Text section
Hace
unos días, en un grupo de whasapp en el que participo, se suscitó una cierta
polémica a propósito del derecho de una mujer musulmana a concurrir a una
piscina comunitaria con un atuendo no previsto normativamente, y posiblemente
contrario a los estatutos.
Este
debate me llevó a reflexionar profundamente sobre la tolerancia como elemento imprescindible
para la tan necesaria convivencia pacífica.
Podríamos
definir la tolerancia como la aceptación de la diversidad de opinión, social,
étnica, cultural y religiosa. Es la capacidad de saber escuchar y aceptar a los
demás, valorando las distintas formas de entender y posicionarse en la vida,
siempre que no atenten contra los derechos fundamentales de la persona...
La
tolerancia si es entendida como respeto y consideración hacia la diferencia,
como una disposición a admitir en los demás una manera de ser y de obrar
distinta a la propia, o como una actitud de aceptación del legítimo pluralismo,
es a todas luces una virtud de enorme importancia.
El
mundo sueña con la tolerancia desde que es mundo, quizá porque se trata de una
conquista que brilla a la vez por su presencia y por su ausencia. Se ha dicho
que la tolerancia es fácil de aplaudir, difícil de practicar, y muy difícil de
explicar.

Data extract

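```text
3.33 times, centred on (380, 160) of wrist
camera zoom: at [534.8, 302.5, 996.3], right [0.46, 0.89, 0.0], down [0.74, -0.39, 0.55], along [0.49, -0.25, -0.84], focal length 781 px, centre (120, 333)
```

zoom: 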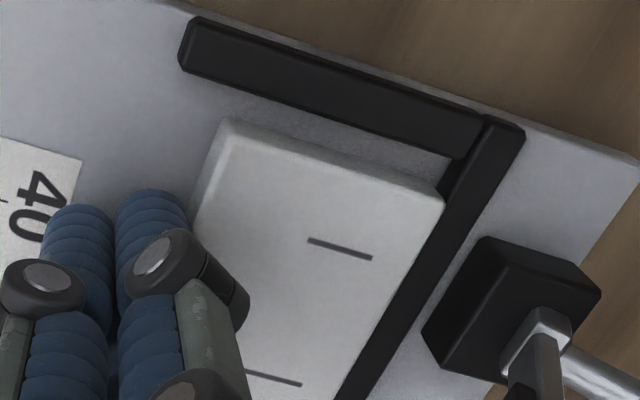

Task prompt
I need the text section again, verbatim and complete.

Written solution
Hace
unos días, en un grupo de whasapp en el que participo, se suscitó una cierta
polémica a propósito del derecho de una mujer musulmana a concurrir a una
piscina comunitaria con un atuendo no previsto normativamente, y posiblemente
contrario a los estatutos.
Este
debate me llevó a reflexionar profundamente sobre la tolerancia como elemento imprescindible
para la tan necesaria convivencia pacífica.
Podríamos
definir la tolerancia como la aceptación de la diversidad de opinión, social,
étnica, cultural y religiosa. Es la capacidad de saber escuchar y aceptar a los
demás, valorando las distintas formas de entender y posicionarse en la vida,
siempre que no atenten contra los derechos fundamentales de la persona...
La
tolerancia si es entendida como respeto y consideración hacia la diferencia,
como una disposición a admitir en los demás una manera de ser y de obrar
distinta a la propia, o como una actitud de aceptación del legítimo pluralismo,
es a todas luces una virtud de enorme importancia.
El
mundo sueña con la tolerancia desde que es mundo, quizá porque se trata de una
conquista que brilla a la vez por su presencia y por su ausencia. Se ha dicho
que la tolerancia es fácil de aplaudir, difícil de practicar, y muy difícil de
explicar.